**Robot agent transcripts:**

____

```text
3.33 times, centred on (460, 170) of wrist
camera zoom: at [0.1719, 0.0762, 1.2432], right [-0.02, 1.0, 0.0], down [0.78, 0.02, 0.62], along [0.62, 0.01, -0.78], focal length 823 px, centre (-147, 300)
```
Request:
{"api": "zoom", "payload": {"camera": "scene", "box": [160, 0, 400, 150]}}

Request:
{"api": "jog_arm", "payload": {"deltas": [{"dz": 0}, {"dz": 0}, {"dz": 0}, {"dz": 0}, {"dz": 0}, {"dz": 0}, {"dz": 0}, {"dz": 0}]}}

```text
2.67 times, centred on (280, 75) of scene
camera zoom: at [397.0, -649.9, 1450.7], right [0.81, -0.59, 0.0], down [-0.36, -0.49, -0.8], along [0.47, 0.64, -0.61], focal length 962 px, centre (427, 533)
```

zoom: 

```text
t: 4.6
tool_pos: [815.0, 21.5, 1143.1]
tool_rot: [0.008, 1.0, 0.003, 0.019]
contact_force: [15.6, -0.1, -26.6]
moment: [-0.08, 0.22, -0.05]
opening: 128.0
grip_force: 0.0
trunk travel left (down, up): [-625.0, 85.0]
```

____

**TASK GOAL:** Copy all data exactly, start to finish.

**FINAL RESULT:**
```text
3.33 times, centred on (460, 170) of wrist
camera zoom: at [0.1719, 0.0762, 1.2432], right [-0.02, 1.0, 0.0], down [0.78, 0.02, 0.62], along [0.62, 0.01, -0.78], focal length 823 px, centre (-147, 300)
```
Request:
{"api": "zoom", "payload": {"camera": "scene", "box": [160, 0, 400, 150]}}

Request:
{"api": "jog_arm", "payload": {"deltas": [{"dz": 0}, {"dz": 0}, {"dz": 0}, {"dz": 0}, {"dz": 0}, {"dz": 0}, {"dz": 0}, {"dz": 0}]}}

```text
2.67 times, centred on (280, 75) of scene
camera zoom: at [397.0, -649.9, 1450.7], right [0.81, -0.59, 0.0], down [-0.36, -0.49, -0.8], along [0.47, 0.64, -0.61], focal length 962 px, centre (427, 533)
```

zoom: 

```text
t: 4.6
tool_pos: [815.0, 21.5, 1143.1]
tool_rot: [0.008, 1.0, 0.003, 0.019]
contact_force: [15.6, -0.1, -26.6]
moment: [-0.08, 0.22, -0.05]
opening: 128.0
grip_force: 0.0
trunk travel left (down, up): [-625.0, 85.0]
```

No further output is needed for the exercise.